Operative Unit of Vascular Surgery, “G. Mazzini” Civil Hospital, Teramo, Italy
Aim. The severe angulation of the abdominal aortic aneurysms (AAA) proximal neck represents a high risk factor of failure in the endovascular treatment. It increases the difficulties in deploying and delivering the device with the consequent high risk of type 1 endoleak. On the other hand many of the patients may present several risk factors in open surgery. In case selected therapeutic alternatives may be considered.
Methods. In our medical centre 220 AAA patients were treated with endovascular therapy from January 2000 to March 2009. Six of them with AAA diameter >6 cm were considered high risk patients for surgery due to the problematic comorbidities they presented such as proximal neck angulation >60°. In four cases patients presented an italic S-shaped neck, with the first curve at 90° at the infrarenal level, then horizontal and a second distal curve in the proximal aneurysm. Endovascular treatment has been chosen for three patients (group I) with complex morphology and unfavorable anatomy of the proximal neck. A Gore Tag thoracic endoprosthesis in association with an Excluder aortic bisiliac endoprosthesis has been used. In fact the former, which is extremely flexible and adaptable to the wide aortic angulation, has been anchored to the proximal neck in order to reconstruct a “new neck” within the aneurysm where the other endoprosthesis could be easily deployed. Then three patients ( group II) presented tortuous, calcified and small iliac arteries which were recognized as important risk factors for successful tag use. Therefore an Endurant endoprosthesis has been used for the extreme flexibility . It has a suprarenal stent with anchoring pins, an m-shaped infrarenal stent for short necks (10 mm) with 75° angulation and a low profile delivering system with hydrophilic coating that improves the deployment of endoprosthesis also in presence of unfavourable anatomy of iliac arteries.
Results. Technical success of the procedure has been achieved in all patients. No type I leak has been recorded in both groups in the first one year trial, but only one type II leak without any important increasing of the aneurysm diameter.

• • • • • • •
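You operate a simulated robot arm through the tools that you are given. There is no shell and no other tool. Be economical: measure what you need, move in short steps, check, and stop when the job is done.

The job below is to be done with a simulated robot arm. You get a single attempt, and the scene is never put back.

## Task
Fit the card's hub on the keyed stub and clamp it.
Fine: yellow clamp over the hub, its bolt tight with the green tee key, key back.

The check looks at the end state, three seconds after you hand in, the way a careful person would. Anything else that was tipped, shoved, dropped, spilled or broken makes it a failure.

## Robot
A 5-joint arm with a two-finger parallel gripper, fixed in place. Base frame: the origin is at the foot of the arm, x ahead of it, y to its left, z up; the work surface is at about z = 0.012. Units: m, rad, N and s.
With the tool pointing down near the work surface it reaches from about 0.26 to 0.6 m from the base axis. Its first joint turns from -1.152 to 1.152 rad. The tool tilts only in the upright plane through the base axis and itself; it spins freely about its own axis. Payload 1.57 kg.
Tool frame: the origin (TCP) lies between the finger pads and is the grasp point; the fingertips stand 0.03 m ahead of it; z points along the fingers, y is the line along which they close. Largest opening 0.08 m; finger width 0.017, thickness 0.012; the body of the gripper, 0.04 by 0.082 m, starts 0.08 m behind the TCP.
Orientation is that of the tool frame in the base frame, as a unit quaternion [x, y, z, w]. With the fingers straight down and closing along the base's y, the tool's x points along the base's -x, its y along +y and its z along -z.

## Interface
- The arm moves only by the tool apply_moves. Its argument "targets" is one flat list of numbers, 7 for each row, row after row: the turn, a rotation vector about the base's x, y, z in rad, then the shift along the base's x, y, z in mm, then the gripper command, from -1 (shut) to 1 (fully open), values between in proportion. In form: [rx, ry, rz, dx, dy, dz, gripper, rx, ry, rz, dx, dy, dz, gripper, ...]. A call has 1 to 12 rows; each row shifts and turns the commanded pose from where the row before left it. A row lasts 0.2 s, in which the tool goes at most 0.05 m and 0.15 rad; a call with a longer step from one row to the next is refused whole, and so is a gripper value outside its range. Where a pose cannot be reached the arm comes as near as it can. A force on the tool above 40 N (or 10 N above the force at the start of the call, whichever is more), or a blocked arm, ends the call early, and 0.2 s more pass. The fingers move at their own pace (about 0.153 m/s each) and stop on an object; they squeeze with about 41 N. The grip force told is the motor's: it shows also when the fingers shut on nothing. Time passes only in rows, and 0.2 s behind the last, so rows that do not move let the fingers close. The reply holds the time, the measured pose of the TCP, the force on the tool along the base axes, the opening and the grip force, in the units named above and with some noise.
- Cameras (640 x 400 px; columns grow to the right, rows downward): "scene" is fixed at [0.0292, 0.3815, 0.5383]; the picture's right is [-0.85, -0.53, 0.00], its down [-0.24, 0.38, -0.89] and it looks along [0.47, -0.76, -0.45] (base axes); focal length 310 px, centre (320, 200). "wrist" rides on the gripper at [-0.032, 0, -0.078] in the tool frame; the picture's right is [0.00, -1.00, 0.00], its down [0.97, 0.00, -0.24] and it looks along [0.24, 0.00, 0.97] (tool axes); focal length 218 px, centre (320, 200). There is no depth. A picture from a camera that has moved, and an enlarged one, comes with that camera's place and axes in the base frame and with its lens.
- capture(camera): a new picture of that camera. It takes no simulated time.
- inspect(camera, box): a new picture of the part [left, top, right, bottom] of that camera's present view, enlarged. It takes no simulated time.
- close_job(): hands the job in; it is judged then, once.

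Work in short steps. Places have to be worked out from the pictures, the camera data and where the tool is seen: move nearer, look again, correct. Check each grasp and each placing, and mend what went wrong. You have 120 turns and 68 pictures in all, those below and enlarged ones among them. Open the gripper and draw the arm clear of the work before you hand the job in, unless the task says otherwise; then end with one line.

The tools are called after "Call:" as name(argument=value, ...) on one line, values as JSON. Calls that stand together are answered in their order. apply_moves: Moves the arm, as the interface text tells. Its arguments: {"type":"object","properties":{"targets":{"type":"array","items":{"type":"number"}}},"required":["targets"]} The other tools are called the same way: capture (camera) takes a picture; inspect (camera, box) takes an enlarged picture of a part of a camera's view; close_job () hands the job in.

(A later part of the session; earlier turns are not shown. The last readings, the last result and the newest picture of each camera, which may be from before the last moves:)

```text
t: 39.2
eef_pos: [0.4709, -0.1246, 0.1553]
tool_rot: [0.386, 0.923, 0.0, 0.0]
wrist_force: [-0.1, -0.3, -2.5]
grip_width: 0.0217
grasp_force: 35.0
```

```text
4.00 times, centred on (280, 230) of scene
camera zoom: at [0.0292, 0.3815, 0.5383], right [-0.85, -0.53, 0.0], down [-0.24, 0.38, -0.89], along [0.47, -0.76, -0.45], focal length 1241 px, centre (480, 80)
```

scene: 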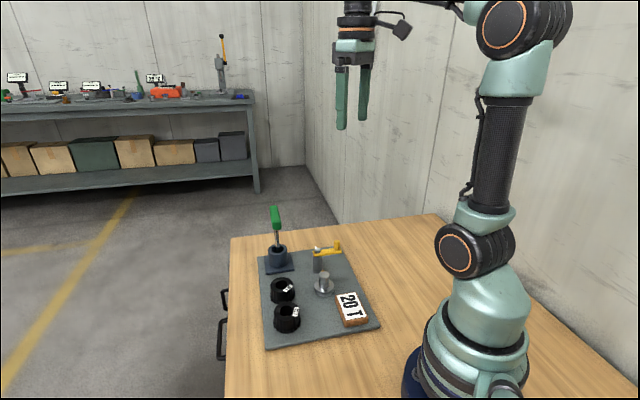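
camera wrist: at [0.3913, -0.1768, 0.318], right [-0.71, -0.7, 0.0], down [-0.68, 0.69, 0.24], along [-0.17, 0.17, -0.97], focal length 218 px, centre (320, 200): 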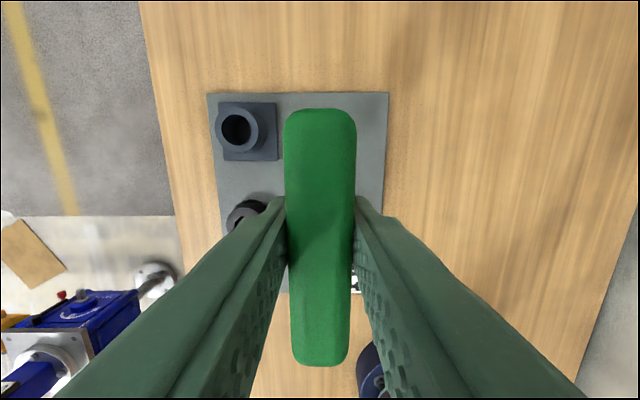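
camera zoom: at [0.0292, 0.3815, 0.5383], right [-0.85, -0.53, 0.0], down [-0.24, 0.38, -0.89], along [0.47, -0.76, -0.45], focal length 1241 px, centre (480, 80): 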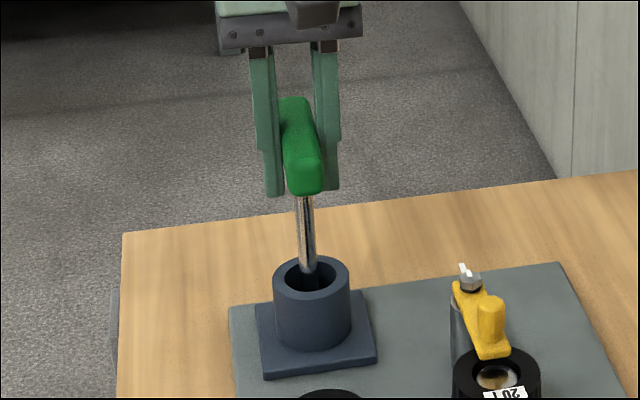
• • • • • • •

Conclusion. EVAR is contraindicated in some cases with the high angulation of the proximal neck and its anatomy in AAA as well as with tortuous, calcified small iliac arteries. When open surgery is not tolerated and AAA is widely dilated the choice of therapy is not obvious. The experiences describe a comparison of two different endovascular therapeutic procedures which may help the treatment of high risk patients with AAA anatomy unfavourable for EVAR, if used after an accurate study of the anatomy.